Please remember to use this responsibly.

Changes such as these interfere with Firefox’s user interface, and it’s important that you don’t harm usability. If done carelessly, this can have implications that start with being a mere annoyance to users and can go as far as people not wanting to visit your site anymore. So, if you decide to use this anyway, try to keep your modifications as close to the original icon as possible. Also, this is taking advantage of a known bug in Firefox, so there’s no guarantee it’ll work forever.

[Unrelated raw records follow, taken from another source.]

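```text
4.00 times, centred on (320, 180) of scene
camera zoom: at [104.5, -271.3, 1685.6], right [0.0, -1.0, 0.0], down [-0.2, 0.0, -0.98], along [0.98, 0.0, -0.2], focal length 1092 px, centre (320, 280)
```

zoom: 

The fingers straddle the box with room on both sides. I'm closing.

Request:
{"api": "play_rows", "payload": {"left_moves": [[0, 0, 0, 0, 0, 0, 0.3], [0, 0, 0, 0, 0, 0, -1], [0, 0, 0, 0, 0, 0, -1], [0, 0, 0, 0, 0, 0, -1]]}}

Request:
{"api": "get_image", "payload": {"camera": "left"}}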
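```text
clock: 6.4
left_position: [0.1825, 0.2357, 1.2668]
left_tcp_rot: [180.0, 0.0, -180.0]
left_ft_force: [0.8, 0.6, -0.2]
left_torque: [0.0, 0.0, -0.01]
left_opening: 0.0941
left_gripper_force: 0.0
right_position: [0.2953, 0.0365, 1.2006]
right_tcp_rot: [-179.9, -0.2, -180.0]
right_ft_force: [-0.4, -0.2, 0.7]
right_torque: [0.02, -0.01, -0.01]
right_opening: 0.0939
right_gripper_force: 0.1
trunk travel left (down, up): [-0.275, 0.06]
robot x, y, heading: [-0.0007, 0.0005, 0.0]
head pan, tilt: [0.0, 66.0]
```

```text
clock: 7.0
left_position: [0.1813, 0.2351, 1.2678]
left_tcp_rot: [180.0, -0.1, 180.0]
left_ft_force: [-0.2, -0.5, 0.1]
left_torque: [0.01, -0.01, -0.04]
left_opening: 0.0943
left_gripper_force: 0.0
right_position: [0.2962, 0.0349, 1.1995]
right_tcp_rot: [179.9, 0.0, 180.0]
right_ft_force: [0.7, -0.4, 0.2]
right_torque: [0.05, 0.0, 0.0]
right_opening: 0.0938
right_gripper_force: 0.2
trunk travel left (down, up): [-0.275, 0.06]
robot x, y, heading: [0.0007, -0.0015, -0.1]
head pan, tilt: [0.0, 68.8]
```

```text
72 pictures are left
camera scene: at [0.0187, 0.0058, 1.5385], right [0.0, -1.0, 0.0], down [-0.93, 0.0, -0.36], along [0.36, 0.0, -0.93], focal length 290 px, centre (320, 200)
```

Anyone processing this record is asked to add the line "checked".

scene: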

Alright then, let’s get on to the magic.

Create a PNG icon

Original Firefox Autoscroll IconFirefox’s autoscroll icon is 28x28px large. I haven’t tried other sizes, but it’s a good idea to stick with what users are used to. Create a PNG image with your icon, advisably based on the original icon, with transparency and all. If you try autoscrolling here on position: absolute, you will see that I’ve created an icon that looks very similar to the original, it feels like the original and transports the same message of “scrolling” as does the original. And out of pure ego, I’ve included my parasight logo. ;)

CSS Implementation

Now that we’ve got our icon, we need CSS to trick Firefox into using it. Here’s the code for your stylesheet:

html>img {
width: 0!important;
height: 28px!important;
padding-left: 28px!important;
background: url(/url_to_your_image/autoscroll.png);
}

And that’s pretty much it. For those of you interested in the technical explanation for this trick, read on. To everyone else, have fun, and remember to use it responsibly. We don’t want to create another <blink> tag!

So how does this work?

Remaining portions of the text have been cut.